Hadir dalam pertemuan ini wakil-wakil dari Persekutuan Gereja-Gereja Indonesia, Konferensi Wali Gereja Indonesia, Perwakilan Umat Buddha Indonesia, Parisada Hindu Dharma, Majelis Tinggi Agama Konghucu Indonesia, Muslimat NU, Lembaga Persahabatan Ormas Islam dan PBNU.
Ali Maschan Moesa, dari Forum Lintas Agama dan Etnis menyatakan kedatangan mereka untuk mengapresisasi kinerja Polri, yang dinilai telah bertindak cepat mengatasi situasi dan mengendalikan keamanan di Jawa Timur.
Tokoh NU ini juga menegaskan, organisasinya akan tetap mendampingi umat Kristen dan Katolik Jawa Timur.
"Kita mohon tidak ada trauma sosial, pada hari Minggu. Keyakinan tokoh agama Jawa Timur kalau hari minggu itu aman, semua akan berjalan baik baik saja. Kami dari NU Jawa Timur, Banser juga akan membantu sehingga dengan kerja sama internal gereja dan seluruh tempat ibadah dan Polri Jawa Timur aman," kata Ali Maschan Moesa.

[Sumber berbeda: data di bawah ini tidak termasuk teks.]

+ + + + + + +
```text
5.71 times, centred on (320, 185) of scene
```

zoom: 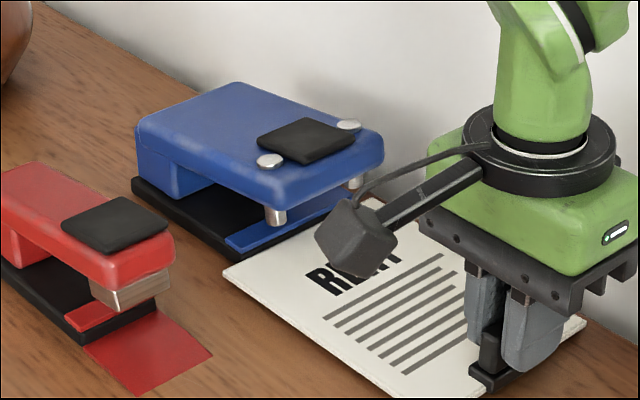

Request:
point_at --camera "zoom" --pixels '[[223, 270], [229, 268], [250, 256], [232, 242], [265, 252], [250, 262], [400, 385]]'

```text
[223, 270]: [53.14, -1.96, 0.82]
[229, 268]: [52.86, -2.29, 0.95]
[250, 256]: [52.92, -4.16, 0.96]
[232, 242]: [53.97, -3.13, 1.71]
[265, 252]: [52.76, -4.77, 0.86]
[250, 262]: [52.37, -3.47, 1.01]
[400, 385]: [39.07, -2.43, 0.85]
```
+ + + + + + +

Secara khusus, Ali meminta pemerintah mulai serius menggarap isu hubungan Islam dan negara, terutama di sektor pendidikan. Kurikulum agama tidak hanya bisa terus-menerus berisi ajaran internal keagamaan. Generasi muda Indonesia harus mulai dididik nasionalisme dan keagamaan sejak dini.
Dalam kesempatan yang sama, Agus Susanto, Ketua Badan Musyawarah Antar Gereja Lembaga Keagamaan Kristen melaporkan kepada Kapolda adanya trauma sosial warga untuk beribadah pada hari Minggu nanti. Kondisi ini menurutnya wajar karena umat Kristiani baru saja diguncang peristiwa yang mengerikan minggu lalu. Agus Susanto menyerukan formulasi pengamanan bersama kepolisian, sementara polisi mendorong pengamanan di lingkungan internal gereja.
Secara terang-terangan Agus Susanto juga mengajak masyarakat untuk tidak mendiskreditkan pihak tertentu yang memiliki identitas serupa pelaku teror, karena justru akan menimbulkan perpecahan dan mendorong aksi teror baru dalam masyarakat.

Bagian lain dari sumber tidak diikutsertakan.